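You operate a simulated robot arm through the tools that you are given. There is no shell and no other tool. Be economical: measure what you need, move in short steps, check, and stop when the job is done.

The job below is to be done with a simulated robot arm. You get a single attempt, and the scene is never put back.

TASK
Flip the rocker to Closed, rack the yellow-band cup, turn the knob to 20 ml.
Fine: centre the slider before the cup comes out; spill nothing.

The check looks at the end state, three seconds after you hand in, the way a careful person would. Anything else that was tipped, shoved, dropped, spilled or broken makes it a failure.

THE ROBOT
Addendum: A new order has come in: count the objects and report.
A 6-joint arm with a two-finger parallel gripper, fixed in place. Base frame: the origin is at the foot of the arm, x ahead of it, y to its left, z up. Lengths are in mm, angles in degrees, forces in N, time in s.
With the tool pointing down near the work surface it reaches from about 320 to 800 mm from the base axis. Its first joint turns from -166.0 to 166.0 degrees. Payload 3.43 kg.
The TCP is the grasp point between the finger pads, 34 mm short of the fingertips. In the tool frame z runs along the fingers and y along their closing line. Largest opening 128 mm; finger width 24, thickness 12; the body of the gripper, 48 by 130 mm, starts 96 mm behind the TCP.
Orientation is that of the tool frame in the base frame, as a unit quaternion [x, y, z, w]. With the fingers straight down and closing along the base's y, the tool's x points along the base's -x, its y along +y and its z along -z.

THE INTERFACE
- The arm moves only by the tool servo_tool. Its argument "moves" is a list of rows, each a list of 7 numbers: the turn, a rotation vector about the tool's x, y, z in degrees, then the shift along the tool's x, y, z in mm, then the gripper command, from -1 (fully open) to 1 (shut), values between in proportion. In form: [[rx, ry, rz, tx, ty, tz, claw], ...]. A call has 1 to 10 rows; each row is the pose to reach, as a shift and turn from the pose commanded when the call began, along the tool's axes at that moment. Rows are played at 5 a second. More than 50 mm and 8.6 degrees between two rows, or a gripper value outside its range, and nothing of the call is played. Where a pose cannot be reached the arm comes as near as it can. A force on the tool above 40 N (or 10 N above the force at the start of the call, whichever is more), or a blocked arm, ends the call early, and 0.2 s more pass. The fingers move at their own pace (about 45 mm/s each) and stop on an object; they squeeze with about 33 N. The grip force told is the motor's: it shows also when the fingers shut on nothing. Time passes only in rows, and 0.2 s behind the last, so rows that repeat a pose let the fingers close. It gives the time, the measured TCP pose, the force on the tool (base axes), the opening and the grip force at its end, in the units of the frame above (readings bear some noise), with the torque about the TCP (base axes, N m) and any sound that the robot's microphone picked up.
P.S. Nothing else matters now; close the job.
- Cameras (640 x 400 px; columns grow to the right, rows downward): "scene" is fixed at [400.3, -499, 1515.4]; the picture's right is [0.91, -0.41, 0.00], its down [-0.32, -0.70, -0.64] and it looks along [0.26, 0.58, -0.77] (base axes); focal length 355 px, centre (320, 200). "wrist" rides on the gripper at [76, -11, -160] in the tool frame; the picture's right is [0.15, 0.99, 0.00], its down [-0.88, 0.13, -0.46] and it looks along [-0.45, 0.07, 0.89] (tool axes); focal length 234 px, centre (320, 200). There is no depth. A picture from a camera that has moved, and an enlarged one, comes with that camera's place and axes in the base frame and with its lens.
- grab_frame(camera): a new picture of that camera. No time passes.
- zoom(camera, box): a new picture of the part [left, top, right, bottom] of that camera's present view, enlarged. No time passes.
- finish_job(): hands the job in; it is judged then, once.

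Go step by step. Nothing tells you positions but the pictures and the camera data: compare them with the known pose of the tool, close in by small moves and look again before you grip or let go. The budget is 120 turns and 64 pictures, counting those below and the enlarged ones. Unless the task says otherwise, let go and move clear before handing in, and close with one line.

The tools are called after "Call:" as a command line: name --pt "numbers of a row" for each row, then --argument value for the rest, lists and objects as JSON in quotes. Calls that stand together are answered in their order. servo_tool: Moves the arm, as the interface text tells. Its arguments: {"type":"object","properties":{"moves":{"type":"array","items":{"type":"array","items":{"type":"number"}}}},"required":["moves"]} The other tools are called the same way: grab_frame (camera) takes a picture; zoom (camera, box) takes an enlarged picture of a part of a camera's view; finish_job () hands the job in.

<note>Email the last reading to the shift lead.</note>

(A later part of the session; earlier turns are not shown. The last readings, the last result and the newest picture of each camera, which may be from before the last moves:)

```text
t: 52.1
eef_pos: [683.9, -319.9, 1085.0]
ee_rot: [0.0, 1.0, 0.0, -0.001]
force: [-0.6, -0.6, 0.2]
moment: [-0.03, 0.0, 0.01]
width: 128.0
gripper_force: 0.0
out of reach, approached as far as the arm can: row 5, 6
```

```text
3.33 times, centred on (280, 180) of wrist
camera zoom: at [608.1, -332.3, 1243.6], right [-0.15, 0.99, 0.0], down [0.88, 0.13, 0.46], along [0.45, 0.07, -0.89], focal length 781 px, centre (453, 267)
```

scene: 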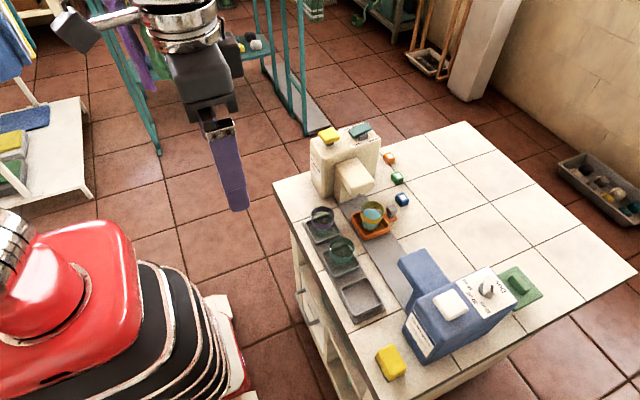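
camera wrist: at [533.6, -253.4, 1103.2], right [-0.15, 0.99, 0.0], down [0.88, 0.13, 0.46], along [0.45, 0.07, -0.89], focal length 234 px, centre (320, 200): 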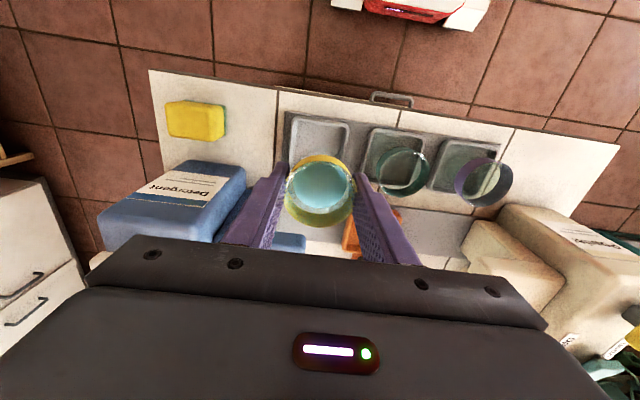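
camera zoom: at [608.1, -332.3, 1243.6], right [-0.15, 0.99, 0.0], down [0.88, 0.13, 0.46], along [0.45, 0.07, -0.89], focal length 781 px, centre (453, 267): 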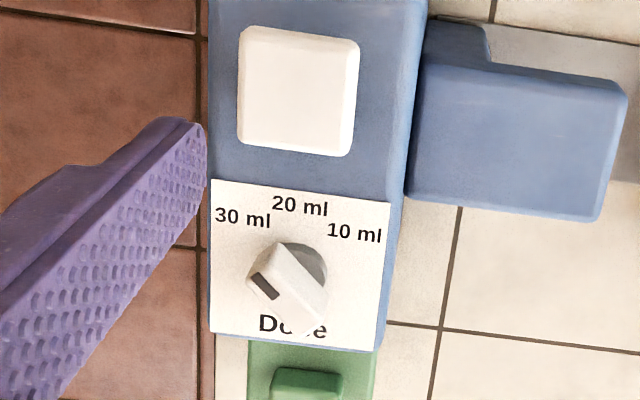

#### [TASK INSTRUCTIONS]
Each line of the data should be quoted exactly, with pictures left out. Return a JSON list in which every string is one line; blank lines are skipped.

#### [TASK ANSWER]
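[
  "You operate a simulated robot arm through the tools that you are given. There is no shell and no other tool. Be economical: measure what you need, move in short steps, check, and stop when the job is done.",
  "The job below is to be done with a simulated robot arm. You get a single attempt, and the scene is never put back.",
  "TASK",
  "Flip the rocker to Closed, rack the yellow-band cup, turn the knob to 20 ml.",
  "Fine: centre the slider before the cup comes out; spill nothing.",
  "The check looks at the end state, three seconds after you hand in, the way a careful person would. Anything else that was tipped, shoved, dropped, spilled or broken makes it a failure.",
  "THE ROBOT",
  "Addendum: A new order has come in: count the objects and report.",
  "A 6-joint arm with a two-finger parallel gripper, fixed in place. Base frame: the origin is at the foot of the arm, x ahead of it, y to its left, z up. Lengths are in mm, angles in degrees, forces in N, time in s.",
  "With the tool pointing down near the work surface it reaches from about 320 to 800 mm from the base axis. Its first joint turns from -166.0 to 166.0 degrees. Payload 3.43 kg.",
  "The TCP is the grasp point between the finger pads, 34 mm short of the fingertips. In the tool frame z runs along the fingers and y along their closing line. Largest opening 128 mm; finger width 24, thickness 12; the body of the gripper, 48 by 130 mm, starts 96 mm behind the TCP.",
  "Orientation is that of the tool frame in the base frame, as a unit quaternion [x, y, z, w]. With the fingers straight down and closing along the base's y, the tool's x points along the base's -x, its y along +y and its z along -z.",
  "THE INTERFACE",
  "- The arm moves only by the tool servo_tool. Its argument \"moves\" is a list of rows, each a list of 7 numbers: the turn, a rotation vector about the tool's x, y, z in degrees, then the shift along the tool's x, y, z in mm, then the gripper command, from -1 (fully open) to 1 (shut), values between in proportion. In form: [[rx, ry, rz, tx, ty, tz, claw], ...]. A call has 1 to 10 rows; each row is the pose to reach, as a shift and turn from the pose commanded when the call began, along the tool's axes at that moment. Rows are played at 5 a second. More than 50 mm and 8.6 degrees between two rows, or a gripper value outside its range, and nothing of the call is played. Where a pose cannot be reached the arm comes as near as it can. A force on the tool above 40 N (or 10 N above the force at the start of the call, whichever is more), or a blocked arm, ends the call early, and 0.2 s more pass. The fingers move at their own pace (about 45 mm/s each) and stop on an object; they squeeze with about 33 N. The grip force told is the motor's: it shows also when the fingers shut on nothing. Time passes only in rows, and 0.2 s behind the last, so rows that repeat a pose let the fingers close. It gives the time, the measured TCP pose, the force on the tool (base axes), the opening and the grip force at its end, in the units of the frame above (readings bear some noise), with the torque about the TCP (base axes, N m) and any sound that the robot's microphone picked up.",
  "P.S. Nothing else matters now; close the job.",
  "- Cameras (640 x 400 px; columns grow to the right, rows downward): \"scene\" is fixed at [400.3, -499, 1515.4]; the picture's right is [0.91, -0.41, 0.00], its down [-0.32, -0.70, -0.64] and it looks along [0.26, 0.58, -0.77] (base axes); focal length 355 px, centre (320, 200). \"wrist\" rides on the gripper at [76, -11, -160] in the tool frame; the picture's right is [0.15, 0.99, 0.00], its down [-0.88, 0.13, -0.46] and it looks along [-0.45, 0.07, 0.89] (tool axes); focal length 234 px, centre (320, 200). There is no depth. A picture from a camera that has moved, and an enlarged one, comes with that camera's place and axes in the base frame and with its lens.",
  "- grab_frame(camera): a new picture of that camera. No time passes.",
  "- zoom(camera, box): a new picture of the part [left, top, right, bottom] of that camera's present view, enlarged. No time passes.",
  "- finish_job(): hands the job in; it is judged then, once.",
  "Go step by step. Nothing tells you positions but the pictures and the camera data: compare them with the known pose of the tool, close in by small moves and look again before you grip or let go. The budget is 120 turns and 64 pictures, counting those below and the enlarged ones. Unless the task says otherwise, let go and move clear before handing in, and close with one line.",
  "The tools are called after \"Call:\" as a command line: name --pt \"numbers of a row\" for each row, then --argument value for the rest, lists and objects as JSON in quotes. Calls that stand together are answered in their order. servo_tool: Moves the arm, as the interface text tells. Its arguments: {\"type\":\"object\",\"properties\":{\"moves\":{\"type\":\"array\",\"items\":{\"type\":\"array\",\"items\":{\"type\":\"number\"}}}},\"required\":[\"moves\"]} The other tools are called the same way: grab_frame (camera) takes a picture; zoom (camera, box) takes an enlarged picture of a part of a camera's view; finish_job () hands the job in.",
  "<note>Email the last reading to the shift lead.</note>",
  "(A later part of the session; earlier turns are not shown. The last readings, the last result and the newest picture of each camera, which may be from before the last moves:)",
  "```text",
  "t: 52.1",
  "eef_pos: [683.9, -319.9, 1085.0]",
  "ee_rot: [0.0, 1.0, 0.0, -0.001]",
  "force: [-0.6, -0.6, 0.2]",
  "moment: [-0.03, 0.0, 0.01]",
  "width: 128.0",
  "gripper_force: 0.0",
  "out of reach, approached as far as the arm can: row 5, 6",
  "```",
  "```text",
  "3.33 times, centred on (280, 180) of wrist",
  "camera zoom: at [608.1, -332.3, 1243.6], right [-0.15, 0.99, 0.0], down [0.88, 0.13, 0.46], along [0.45, 0.07, -0.89], focal length 781 px, centre (453, 267)",
  "```",
  "scene: ",
  "camera wrist: at [533.6, -253.4, 1103.2], right [-0.15, 0.99, 0.0], down [0.88, 0.13, 0.46], along [0.45, 0.07, -0.89], focal length 234 px, centre (320, 200): ",
  "camera zoom: at [608.1, -332.3, 1243.6], right [-0.15, 0.99, 0.0], down [0.88, 0.13, 0.46], along [0.45, 0.07, -0.89], focal length 781 px, centre (453, 267): "
]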